We arrived at our destination without further incident, and were dropped off at the one open building in town which was the bus station/restaurant/supply store/hostel/local bar all in one. We quickly got our bearings and headed off to explore the backcountry within an hour of arrival. The wilderness was just as its reputation had promised. The trail had laid untouched for days, and recent fresh snow erased any sign of people. The infamous Patagonian spires of the Fitz Roy range loomed 3,000 vertical feet over us as we passed through their shadow into the Lago Torre valley. The intensity of the sun called for sunglasses every step of the way, but didn’t do much to raise the temperature over freezing. We had been warned in town about bitter cold evenings, and brutal snow storms, so we had come prepared.

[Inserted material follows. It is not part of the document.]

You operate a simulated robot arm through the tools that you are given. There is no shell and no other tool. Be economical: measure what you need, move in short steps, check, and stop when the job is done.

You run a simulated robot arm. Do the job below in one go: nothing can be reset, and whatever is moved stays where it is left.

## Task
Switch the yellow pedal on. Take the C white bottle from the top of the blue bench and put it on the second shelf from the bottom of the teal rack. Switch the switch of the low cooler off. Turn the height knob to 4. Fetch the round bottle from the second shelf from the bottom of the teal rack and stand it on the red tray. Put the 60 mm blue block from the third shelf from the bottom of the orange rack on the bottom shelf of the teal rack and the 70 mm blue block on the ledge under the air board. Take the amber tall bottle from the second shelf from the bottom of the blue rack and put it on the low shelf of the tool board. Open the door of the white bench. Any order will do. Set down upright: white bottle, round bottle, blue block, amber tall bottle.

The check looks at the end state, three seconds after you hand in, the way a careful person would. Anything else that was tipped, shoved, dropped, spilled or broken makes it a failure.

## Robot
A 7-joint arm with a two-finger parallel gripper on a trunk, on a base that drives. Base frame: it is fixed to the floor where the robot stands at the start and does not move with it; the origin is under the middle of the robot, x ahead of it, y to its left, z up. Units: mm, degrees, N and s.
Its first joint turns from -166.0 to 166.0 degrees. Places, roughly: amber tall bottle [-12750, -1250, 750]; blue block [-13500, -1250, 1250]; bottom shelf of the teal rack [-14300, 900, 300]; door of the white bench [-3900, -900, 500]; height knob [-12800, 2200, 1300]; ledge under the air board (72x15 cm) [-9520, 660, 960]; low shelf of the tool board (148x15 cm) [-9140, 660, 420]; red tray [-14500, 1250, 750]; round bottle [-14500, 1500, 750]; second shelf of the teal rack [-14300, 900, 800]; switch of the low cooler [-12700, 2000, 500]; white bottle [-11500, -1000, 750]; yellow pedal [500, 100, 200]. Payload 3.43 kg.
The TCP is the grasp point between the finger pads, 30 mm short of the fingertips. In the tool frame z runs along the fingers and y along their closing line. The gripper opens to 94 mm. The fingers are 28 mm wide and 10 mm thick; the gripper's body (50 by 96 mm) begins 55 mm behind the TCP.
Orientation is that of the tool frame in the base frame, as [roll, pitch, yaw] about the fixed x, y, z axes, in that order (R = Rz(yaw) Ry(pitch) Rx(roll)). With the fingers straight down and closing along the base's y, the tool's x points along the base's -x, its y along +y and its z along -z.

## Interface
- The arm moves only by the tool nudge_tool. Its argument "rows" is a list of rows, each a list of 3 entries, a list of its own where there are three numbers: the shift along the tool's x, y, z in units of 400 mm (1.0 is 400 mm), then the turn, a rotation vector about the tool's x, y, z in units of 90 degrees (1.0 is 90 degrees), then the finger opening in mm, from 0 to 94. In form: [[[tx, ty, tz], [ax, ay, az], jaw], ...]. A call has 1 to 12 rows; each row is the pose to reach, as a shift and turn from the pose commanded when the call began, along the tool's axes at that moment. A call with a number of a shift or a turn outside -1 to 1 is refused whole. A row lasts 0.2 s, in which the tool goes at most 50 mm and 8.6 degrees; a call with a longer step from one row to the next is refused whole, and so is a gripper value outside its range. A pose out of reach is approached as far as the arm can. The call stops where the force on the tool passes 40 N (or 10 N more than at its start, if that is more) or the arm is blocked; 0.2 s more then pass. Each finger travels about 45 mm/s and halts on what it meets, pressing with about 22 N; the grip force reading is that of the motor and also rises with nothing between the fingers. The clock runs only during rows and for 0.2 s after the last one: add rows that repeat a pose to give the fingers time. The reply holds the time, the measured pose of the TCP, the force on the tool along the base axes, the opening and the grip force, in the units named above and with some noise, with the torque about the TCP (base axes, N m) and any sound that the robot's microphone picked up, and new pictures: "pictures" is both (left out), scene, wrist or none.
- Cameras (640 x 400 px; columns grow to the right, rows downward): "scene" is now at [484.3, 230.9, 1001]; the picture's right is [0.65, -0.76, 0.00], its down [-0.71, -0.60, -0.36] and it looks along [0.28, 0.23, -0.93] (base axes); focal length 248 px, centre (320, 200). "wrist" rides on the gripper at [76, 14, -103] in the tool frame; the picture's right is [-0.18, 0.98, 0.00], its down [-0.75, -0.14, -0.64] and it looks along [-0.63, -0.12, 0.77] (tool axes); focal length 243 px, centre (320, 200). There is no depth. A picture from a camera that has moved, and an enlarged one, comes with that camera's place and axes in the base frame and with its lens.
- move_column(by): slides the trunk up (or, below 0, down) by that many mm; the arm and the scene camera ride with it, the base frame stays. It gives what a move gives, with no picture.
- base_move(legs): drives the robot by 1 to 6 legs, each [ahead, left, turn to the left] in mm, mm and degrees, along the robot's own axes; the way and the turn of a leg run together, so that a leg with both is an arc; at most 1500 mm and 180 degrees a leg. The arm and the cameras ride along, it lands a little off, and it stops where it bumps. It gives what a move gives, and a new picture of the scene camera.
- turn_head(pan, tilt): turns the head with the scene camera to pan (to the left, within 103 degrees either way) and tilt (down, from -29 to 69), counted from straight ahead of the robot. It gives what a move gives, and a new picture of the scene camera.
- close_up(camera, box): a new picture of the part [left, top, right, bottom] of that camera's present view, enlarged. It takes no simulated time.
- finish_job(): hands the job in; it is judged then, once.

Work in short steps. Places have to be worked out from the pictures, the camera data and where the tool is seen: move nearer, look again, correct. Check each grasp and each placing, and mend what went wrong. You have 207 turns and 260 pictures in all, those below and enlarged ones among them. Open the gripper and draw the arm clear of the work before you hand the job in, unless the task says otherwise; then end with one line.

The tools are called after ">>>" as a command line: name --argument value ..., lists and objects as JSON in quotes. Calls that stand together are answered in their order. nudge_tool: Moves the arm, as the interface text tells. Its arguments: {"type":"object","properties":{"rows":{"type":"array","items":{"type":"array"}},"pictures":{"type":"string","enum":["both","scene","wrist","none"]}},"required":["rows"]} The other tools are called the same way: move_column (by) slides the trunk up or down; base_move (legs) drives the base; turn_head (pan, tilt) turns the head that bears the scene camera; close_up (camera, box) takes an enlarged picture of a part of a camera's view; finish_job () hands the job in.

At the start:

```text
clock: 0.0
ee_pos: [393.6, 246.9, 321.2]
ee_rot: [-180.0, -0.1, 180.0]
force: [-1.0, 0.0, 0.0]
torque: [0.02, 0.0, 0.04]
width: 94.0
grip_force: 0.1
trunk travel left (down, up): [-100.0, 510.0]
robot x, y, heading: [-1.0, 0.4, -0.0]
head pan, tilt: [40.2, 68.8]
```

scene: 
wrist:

Our campsite for the evening brought us to the edge of the solidly frozen Lago Torre with its surrounding blue glacier and granite peaks in the immediate vicinity. Sunset came at the usual time of around 5pm and the temperature plummeted far below its previous status of freezing. We warmed ourselves next to a small brush fire on the snow, and drank mint tea to help pass some evening time so we wouldn’t be sentenced to our sleeping bags for 15 straight dark cold hours. Our first little hike into the mountains whet our appetite for more exploration, so we consulted the guides to find what lay further into the green lake filled Patagonia region.
One could not visit Patagonia without heading to Torres Del Paine for at least one day. We had no thoughts of a stay that brief. Our Micro left the base town of Puerto Natales and embarked on the 3-hour journey over a potholed dirt road. The day was uncharacteristically clear and crisp, and afforded us views of the splendor the attracts so many people to Torres Del Paine. The Cero Torres spires also rise 3000 vertical feet, and when contrasted to the surrounding flat dessert tundra and reflective salt lakes, they are just that much more awe inspiring.